# START OF PASSAGE SHOWN

7.3 No Other Rights. Each Party acknowledges that the rights and licenses granted under this Article 7 and elsewhere in this Agreement are limited to the scope expressly granted. Accordingly, except for the rights expressly granted under this Agreement, no right, title, or interest of any nature whatsoever is granted whether by implication, estoppel, reliance, or otherwise, by either Party to the other Party. All rights with respect to Know-How, Patent, Trademarks or other intellectual property rights that are not specifically granted herein are reserved to the owner thereof.
7.4 Other Licenses. No license to Collaboration IP owned by GLS shall be granted by GLS or its Affiliates to [***] of the foregoing unless GLS (a) [***], and (b) [***]. Notwithstanding the foregoing, any license granted by [***], or any subsidiary of the foregoing under the Collaboration IP shall be subject to the exclusive and non-exclusive rights granted by GLS to DexCom pursuant to this Agreement and the foregoing shall not be construed to allow or authorize any grant of a license under the Collaboration IP that is in conflict with any such exclusive or non-exclusive license granted to DexCom.

# END OF PASSAGE SHOWN
# START OF SOURCE MATERIAL

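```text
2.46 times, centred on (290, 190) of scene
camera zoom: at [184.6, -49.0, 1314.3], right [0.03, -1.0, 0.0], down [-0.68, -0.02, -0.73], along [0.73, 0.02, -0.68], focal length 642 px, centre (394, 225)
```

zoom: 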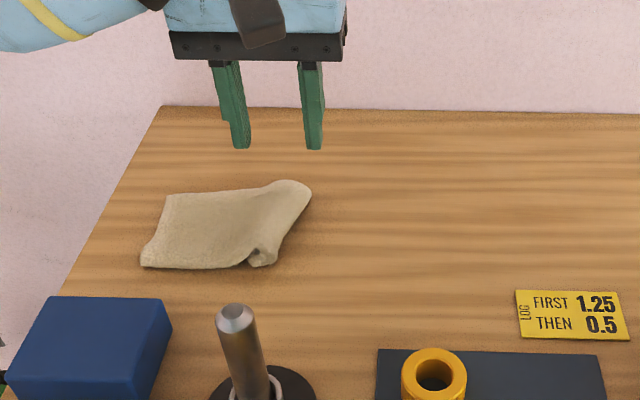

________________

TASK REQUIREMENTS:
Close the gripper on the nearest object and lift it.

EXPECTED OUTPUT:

# END OF SOURCE MATERIAL

TASK REQUIREMENTS:
How does the passage shown go on? Write the next part.

EXPECTED OUTPUT:
7.5 [***]. During the Term, GLS and DexCom will collaborate on [***] the Development of the Products, and DexCom will have [***], in each case subject to Section 3.1.1(b) and in accordance with the terms and conditions of this Agreement. Subject to Section 3.1.1(b), GLS shall not, during the Term, itself utilize [***], except as necessary to fulfill its obligations under this Agreement or to allow any [***]. GLS shall not [***] except solely to the extent necessary to enable other [***].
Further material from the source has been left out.